The first year of Daniel’s life, I lived by the slogan “HALT“, much like I did in my first year of abstinence from alcohol: “Don’t get too Hungry, Angry, Lonely, or Tired.” How can a new mom not be those things? Of course I was all of those things, and more. It’s all I could focus on. Eat. Take up new addictions like M & Ms. Rant and rave on the phone to understanding friends. Release the toxins from the body. Nap in 5-minute intervals. Pray. “Live and let live. One day at a time.” These slogans were all this new mom could wrap her mushy mind around — much like a new drunk just sobering up.

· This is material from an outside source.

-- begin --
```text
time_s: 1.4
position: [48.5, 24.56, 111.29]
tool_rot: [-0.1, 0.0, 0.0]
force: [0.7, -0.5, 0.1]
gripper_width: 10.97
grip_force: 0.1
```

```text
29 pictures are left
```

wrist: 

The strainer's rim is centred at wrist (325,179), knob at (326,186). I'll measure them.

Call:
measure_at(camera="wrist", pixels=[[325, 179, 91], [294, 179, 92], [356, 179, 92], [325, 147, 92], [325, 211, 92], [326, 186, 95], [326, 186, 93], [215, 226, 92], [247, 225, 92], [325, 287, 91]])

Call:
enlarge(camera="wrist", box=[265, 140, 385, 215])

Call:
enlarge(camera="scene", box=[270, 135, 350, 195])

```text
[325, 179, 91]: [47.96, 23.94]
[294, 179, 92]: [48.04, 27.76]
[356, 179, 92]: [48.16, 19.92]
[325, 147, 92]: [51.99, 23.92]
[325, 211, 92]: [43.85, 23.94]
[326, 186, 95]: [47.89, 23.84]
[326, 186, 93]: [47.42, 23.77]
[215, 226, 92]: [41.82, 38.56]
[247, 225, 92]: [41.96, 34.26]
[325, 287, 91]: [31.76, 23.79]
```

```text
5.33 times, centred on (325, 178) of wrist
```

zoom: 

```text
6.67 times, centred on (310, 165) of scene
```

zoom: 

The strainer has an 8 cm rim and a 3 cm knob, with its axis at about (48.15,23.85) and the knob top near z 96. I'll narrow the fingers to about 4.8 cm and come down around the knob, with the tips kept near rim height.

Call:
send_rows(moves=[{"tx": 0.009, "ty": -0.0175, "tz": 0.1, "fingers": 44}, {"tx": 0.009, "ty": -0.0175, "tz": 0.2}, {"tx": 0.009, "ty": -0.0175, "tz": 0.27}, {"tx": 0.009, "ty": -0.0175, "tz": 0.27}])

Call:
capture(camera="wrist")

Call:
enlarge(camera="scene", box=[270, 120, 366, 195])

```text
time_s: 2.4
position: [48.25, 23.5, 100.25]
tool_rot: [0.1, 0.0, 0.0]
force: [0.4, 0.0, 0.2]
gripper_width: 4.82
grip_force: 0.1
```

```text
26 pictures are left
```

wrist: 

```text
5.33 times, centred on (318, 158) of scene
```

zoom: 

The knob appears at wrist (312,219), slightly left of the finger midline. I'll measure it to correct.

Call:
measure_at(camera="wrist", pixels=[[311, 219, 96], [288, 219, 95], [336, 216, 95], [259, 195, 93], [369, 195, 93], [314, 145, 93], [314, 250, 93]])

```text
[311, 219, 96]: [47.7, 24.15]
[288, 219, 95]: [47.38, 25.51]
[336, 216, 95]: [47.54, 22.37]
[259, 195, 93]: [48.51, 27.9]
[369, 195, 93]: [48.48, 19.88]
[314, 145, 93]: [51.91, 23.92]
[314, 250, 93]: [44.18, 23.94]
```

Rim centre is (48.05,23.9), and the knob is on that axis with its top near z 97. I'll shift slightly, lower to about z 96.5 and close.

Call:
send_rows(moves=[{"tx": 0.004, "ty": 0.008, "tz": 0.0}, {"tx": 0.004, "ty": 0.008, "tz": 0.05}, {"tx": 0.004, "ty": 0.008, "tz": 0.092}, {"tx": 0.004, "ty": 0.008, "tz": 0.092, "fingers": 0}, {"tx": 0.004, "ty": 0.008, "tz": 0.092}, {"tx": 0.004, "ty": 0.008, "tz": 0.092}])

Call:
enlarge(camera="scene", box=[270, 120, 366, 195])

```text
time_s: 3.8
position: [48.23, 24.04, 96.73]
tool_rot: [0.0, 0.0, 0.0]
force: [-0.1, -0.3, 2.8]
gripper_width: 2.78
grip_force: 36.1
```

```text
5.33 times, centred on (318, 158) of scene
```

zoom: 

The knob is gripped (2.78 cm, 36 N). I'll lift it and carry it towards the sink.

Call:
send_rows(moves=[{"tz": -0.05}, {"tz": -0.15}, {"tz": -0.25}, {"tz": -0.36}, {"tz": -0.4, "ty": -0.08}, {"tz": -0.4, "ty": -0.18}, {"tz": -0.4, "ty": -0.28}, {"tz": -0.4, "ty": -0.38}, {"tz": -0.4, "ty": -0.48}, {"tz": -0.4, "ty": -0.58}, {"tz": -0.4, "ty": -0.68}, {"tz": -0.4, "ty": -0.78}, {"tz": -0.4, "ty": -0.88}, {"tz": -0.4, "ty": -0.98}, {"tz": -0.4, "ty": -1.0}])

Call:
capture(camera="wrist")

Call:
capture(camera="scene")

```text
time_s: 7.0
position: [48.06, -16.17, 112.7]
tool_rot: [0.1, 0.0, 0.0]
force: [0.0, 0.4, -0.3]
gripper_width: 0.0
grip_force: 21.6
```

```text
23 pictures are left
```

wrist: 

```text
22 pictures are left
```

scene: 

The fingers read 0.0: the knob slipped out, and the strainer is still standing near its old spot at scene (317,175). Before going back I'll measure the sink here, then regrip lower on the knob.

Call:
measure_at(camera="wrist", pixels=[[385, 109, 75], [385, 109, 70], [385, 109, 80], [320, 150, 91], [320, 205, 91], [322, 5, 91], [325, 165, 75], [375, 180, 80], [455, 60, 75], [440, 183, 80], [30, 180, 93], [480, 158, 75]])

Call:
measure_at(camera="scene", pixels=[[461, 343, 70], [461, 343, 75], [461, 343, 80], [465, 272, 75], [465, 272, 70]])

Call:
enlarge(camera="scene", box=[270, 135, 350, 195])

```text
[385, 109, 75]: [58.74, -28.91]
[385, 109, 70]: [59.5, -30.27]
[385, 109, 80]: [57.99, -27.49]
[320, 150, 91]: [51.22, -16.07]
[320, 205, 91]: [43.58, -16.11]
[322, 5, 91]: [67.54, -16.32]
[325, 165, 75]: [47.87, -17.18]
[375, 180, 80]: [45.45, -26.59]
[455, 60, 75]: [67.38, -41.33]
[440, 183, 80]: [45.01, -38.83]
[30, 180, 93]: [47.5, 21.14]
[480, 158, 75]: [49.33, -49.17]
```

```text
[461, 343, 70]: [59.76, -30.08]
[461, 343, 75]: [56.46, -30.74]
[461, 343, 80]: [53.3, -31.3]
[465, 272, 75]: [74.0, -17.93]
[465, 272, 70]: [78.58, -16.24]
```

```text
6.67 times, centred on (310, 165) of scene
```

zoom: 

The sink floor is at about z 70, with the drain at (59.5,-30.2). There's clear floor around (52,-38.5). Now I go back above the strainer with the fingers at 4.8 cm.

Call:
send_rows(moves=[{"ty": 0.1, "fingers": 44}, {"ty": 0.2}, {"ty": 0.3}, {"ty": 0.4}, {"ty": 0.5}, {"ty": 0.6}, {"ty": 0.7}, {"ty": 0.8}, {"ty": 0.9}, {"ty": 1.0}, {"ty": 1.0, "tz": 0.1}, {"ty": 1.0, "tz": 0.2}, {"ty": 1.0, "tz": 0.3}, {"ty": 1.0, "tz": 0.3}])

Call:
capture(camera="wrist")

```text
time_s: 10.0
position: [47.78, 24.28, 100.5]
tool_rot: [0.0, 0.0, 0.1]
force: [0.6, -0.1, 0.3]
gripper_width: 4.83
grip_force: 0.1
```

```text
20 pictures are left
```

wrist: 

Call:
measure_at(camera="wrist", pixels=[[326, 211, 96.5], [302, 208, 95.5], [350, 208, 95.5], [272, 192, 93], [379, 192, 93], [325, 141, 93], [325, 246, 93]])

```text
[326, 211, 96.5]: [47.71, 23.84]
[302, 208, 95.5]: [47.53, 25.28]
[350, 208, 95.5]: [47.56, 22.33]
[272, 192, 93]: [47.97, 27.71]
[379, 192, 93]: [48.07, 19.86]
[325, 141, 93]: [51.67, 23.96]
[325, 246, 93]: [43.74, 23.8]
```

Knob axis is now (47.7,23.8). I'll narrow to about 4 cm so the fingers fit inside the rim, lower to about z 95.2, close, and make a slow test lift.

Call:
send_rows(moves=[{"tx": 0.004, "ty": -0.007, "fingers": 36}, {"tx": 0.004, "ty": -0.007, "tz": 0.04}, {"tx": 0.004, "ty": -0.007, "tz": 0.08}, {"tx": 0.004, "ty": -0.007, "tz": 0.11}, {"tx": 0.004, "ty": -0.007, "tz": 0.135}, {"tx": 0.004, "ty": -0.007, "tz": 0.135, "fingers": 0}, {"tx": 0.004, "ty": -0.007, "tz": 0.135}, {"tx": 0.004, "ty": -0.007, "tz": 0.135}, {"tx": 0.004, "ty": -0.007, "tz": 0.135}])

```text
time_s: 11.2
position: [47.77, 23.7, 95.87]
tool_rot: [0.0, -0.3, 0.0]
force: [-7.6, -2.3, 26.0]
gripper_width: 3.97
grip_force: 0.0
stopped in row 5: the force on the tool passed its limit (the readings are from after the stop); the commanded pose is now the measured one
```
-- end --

New motherhood is akin to the mental, emotional, and physical anguish of sobering up. We need a detox, a 28-day rehab, for new moms. We’d whisk them away with the clothes on their backs, remove blunt instruments and lighters, shut them up in a spa with crusty old mothers to teach them what life will now be like with baby. We’d force group therapy on them, B12 shots in the behind, bad movies, crappy cafeteria food, and scare them with horror stories. We’d make them grateful to see the outside again. We’d invoke rule 63, the most important gift of recovery: “Don’t take yourself too seriously.”
Like the newly sober, I felt everything so intensely with no buffer and no out. Love and hate crashed together, with fear on its heels. My obsession with my miracle baby consumed me. I couldn’t get enough of him, yet I was simultaneously sick of him. I couldn’t seem to live with him or imagine life without him, much as it was with alcohol. One day, out of the baby blues, Motherdom hit me. I admitted it, and I’m still accepting what that means. Forever is too long for me, so I do the baby steps “I’m-a-Mom-one-day-at-a-time” treatment. Sometimes it’s one minute at a time.
I’m powerless over so much more now — over making my son grow, behave, and love me when I’m old. It helps to admit to you who I am now, and state my new life promise and challenge. Hi, I’m 12-Step Mama. So help me God. And thank God.